More than a dozen companies plan to drill up to 3,000 wells around the ragged town of Catarina, Texas
in the next 12 months. Known as the Eagle Ford, the sprawling site is but one of a score of new onshore oil fields that may pump up the nation’s oil output by 25 percent within the next ten years, according to a New York Times report
The oil from the Eagle Ford and other such fields can be tapped by using the somewhat controversial hydraulic fracturing method. So-called “fracking” utilizes a mix of water, sand and hazardous chemicals under high pressure to bore through the rocks and release the oil trapped within.
Fracking has been in the past a method to get at natural gas lurking in rocky formations underground. With the technology now being used in extracting oil, a concern has risen as to potential contamination of submersed water supplies.

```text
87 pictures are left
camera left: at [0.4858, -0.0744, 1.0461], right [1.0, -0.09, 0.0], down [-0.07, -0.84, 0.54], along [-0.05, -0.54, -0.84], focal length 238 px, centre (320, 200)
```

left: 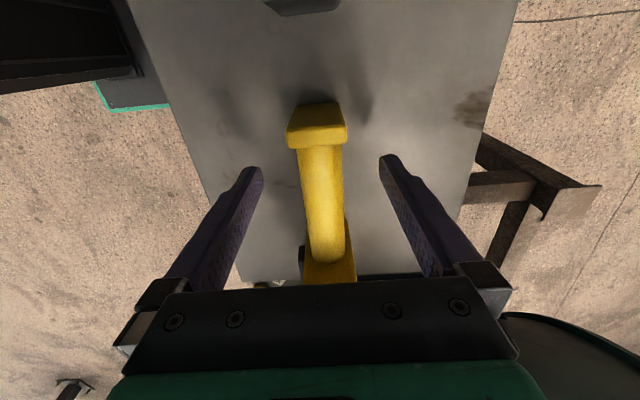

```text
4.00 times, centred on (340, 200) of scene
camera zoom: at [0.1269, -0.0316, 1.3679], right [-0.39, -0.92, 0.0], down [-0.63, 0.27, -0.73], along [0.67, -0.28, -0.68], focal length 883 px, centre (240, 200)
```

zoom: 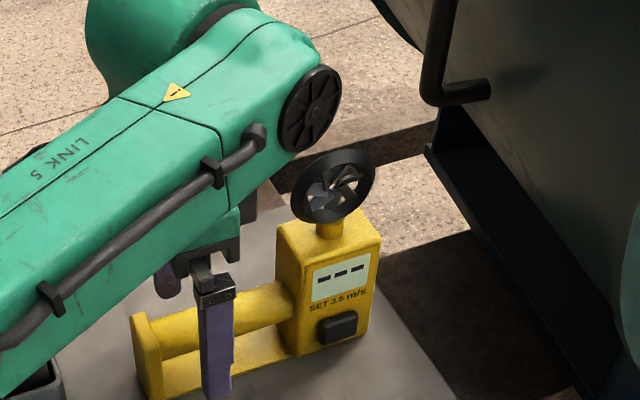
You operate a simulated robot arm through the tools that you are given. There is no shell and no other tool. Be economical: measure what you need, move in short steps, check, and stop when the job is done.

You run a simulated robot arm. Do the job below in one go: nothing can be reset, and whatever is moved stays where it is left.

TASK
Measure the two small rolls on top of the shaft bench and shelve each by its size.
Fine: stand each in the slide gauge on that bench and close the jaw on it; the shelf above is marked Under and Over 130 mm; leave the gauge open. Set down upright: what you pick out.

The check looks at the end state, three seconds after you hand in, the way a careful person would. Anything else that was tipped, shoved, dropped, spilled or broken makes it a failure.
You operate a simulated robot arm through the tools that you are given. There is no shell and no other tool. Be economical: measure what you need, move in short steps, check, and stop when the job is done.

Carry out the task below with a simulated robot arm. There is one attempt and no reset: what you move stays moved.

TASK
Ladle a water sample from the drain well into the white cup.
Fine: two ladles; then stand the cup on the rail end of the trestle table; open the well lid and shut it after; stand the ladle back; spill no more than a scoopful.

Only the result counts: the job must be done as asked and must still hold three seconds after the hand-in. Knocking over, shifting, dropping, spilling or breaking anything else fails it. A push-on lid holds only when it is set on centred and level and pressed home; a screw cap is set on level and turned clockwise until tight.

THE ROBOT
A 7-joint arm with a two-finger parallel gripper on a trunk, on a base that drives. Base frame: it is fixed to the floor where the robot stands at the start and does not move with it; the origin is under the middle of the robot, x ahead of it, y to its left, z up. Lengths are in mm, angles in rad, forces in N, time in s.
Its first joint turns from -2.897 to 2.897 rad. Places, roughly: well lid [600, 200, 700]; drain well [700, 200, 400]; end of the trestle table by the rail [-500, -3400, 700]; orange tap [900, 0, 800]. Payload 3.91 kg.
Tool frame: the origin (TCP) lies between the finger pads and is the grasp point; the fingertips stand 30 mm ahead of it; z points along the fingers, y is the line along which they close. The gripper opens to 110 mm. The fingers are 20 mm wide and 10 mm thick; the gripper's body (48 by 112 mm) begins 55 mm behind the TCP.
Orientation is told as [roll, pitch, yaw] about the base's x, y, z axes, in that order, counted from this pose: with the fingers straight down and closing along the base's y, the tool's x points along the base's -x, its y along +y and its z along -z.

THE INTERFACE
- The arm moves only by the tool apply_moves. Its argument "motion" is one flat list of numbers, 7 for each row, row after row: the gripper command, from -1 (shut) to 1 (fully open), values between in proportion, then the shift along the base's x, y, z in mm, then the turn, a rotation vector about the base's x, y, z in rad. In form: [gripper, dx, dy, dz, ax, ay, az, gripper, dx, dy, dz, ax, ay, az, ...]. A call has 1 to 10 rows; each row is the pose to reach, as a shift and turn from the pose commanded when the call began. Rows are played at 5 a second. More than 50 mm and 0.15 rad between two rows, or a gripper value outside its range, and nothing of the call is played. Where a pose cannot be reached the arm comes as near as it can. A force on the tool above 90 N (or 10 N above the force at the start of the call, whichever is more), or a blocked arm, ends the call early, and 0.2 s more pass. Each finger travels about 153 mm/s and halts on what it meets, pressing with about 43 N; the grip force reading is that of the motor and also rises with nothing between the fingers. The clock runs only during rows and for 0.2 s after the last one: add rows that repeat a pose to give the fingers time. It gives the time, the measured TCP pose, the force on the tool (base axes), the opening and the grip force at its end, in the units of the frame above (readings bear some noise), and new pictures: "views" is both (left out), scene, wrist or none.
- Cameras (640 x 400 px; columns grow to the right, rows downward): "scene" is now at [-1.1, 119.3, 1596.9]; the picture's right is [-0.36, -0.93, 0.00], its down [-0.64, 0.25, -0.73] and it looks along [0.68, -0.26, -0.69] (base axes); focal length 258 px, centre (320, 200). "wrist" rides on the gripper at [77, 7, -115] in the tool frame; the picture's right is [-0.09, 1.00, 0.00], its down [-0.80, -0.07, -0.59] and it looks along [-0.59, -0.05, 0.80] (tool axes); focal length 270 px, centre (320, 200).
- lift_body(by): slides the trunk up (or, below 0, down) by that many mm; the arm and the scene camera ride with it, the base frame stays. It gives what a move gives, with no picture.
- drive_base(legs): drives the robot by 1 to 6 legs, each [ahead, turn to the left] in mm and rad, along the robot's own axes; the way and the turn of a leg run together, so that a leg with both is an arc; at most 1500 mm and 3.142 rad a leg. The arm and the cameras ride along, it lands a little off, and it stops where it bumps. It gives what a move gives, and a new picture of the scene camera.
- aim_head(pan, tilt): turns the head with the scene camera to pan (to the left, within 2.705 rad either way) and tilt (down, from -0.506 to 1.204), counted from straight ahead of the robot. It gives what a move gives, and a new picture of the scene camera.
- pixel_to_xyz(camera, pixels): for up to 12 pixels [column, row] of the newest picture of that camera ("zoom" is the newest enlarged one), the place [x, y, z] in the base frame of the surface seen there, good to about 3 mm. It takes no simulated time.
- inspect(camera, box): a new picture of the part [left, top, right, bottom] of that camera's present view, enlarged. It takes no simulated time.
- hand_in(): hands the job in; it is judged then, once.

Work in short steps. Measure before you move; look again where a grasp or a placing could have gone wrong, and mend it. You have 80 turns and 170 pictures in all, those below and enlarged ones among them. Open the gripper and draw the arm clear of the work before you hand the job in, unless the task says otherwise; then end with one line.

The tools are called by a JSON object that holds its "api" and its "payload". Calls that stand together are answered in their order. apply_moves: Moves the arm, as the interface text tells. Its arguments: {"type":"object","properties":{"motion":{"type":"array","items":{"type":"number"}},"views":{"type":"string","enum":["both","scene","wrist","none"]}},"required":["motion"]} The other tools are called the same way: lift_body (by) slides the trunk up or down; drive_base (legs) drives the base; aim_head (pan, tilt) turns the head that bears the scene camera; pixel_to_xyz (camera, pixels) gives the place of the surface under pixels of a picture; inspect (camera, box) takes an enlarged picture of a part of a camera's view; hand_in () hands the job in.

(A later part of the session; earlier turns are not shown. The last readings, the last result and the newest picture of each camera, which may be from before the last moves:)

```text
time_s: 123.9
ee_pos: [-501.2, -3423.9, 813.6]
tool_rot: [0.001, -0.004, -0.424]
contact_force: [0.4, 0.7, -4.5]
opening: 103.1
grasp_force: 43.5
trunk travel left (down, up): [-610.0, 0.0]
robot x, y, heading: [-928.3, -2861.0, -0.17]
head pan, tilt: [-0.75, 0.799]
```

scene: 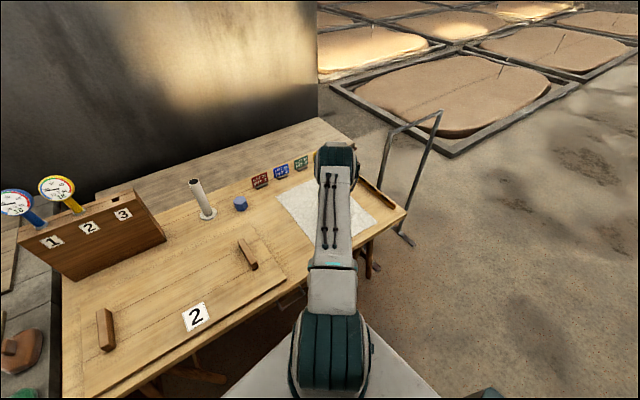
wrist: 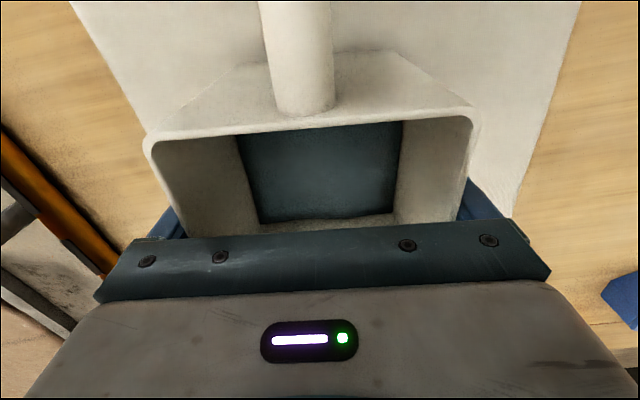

Contamination dangers or not, the risk seems acceptable to most in the oil industry, which touts that fracking in the new fields can ramp up over two million new jobs and enrich cash-strapped states to the tune of tens-of-billions of dollars. Looking to realize the oil windfall are such states as Texas, Oklahoma, Ohio, Michigan and Kansas.
“It’s the one thing we have seen in our adult lives that could take us away from imported oil,” said Aubrey McClendon, chief executive of Chesapeake Energy. “What if we have found three of the world’s biggest oil fields in the last three years right here in the U.S.? How transformative could that be for the U.S. economy?”